Renewables

Installing solar panels

For the past 150 years mankind has been extracting and burning the buried fossil fuels of the planet. Many of those fuels are not plentiful any more and increasingly arduous steps are being taken to extract the last pockets remaining. All fossil fuels create greenhouse gas emissions when burnt; the resulting increase in overall temperature is expected to seriously harm the biodiversity of the planet. Predictions range from species extinction and increased famine to near complete ecological collapse: the future is uncertain.

Renewable technologies are a bridge between an unsustainable world and one that can live in harmony with its basic components. Renewable technologies come in many guises and sizes from an old windmill that pumps a well to an underwater turbine in the North Sea. Many renewable technologies only work intermittently, solar being one of them. So a mix of these technologies is necessary with an intelligent grid that can balance them.

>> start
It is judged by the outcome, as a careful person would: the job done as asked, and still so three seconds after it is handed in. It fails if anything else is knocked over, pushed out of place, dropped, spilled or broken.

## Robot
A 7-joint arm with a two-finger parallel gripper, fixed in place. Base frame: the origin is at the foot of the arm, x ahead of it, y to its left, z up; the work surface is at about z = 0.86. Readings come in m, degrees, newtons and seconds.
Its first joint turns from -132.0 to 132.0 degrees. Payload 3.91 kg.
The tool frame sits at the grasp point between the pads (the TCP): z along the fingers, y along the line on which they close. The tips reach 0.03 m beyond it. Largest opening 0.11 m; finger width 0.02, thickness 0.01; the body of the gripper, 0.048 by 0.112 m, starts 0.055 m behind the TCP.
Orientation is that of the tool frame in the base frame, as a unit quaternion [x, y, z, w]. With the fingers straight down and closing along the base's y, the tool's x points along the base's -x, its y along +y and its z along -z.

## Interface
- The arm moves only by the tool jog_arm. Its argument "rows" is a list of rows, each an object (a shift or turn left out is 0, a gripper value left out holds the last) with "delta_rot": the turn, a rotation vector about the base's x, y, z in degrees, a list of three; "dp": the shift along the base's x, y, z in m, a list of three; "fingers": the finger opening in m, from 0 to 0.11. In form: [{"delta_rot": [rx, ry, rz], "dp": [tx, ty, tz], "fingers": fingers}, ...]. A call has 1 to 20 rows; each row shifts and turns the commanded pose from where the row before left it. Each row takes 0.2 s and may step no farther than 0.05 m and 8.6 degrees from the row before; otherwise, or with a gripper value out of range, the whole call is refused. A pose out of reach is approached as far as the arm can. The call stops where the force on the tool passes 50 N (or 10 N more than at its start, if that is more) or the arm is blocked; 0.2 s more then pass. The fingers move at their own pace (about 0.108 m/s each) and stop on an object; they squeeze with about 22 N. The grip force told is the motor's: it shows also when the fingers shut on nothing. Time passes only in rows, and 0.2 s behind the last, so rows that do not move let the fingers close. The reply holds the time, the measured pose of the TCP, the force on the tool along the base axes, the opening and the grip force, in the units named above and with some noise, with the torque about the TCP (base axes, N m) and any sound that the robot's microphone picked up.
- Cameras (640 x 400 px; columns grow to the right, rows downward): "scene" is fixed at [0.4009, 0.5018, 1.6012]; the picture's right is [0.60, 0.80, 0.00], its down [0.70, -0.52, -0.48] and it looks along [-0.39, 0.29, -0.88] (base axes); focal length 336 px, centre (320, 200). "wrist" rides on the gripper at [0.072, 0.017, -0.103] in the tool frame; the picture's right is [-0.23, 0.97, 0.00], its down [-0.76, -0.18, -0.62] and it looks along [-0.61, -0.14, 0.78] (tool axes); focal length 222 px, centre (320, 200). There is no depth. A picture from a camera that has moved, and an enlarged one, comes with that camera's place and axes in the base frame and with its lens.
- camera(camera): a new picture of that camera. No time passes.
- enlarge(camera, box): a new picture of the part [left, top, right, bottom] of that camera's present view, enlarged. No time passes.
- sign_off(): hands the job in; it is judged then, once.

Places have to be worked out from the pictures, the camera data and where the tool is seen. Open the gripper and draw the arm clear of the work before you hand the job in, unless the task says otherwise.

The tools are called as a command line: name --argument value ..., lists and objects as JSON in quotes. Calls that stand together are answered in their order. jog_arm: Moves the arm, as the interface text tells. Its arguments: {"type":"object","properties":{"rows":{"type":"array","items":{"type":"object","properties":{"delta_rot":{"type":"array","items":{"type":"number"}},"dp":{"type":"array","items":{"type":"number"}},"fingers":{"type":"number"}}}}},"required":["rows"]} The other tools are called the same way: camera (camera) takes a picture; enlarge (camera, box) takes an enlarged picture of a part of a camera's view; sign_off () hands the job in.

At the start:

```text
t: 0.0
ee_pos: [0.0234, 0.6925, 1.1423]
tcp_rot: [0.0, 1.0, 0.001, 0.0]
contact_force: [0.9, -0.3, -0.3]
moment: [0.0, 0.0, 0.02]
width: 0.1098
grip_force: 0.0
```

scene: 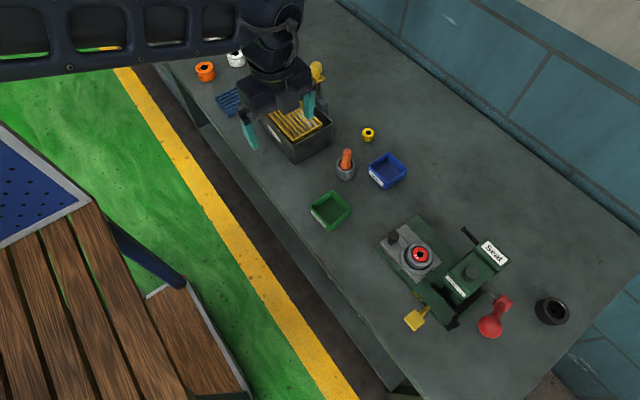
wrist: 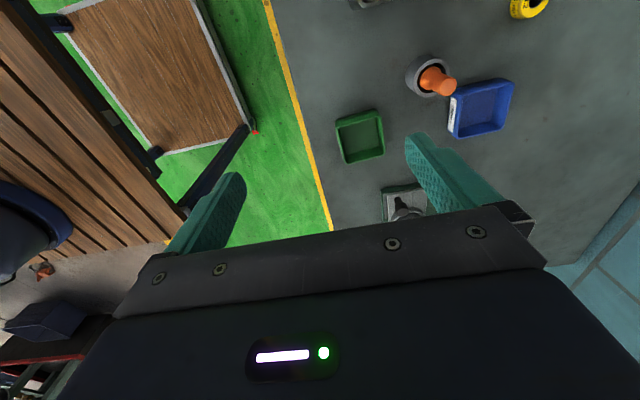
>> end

Solar is one of the few technologies that is cost effective at domestic sized levels, wind, wave and tide being better suited to larger installations. From the UK’s perspective over 1/3 of the total potential for solar is on domestic homes and garages (in excess of 20 TWh), 5.5 TWh of potential is found in small systems on commercial buildings, while 8.5 TWh is considered available from stand-alone systems on poor quality agricultural or brown field sites.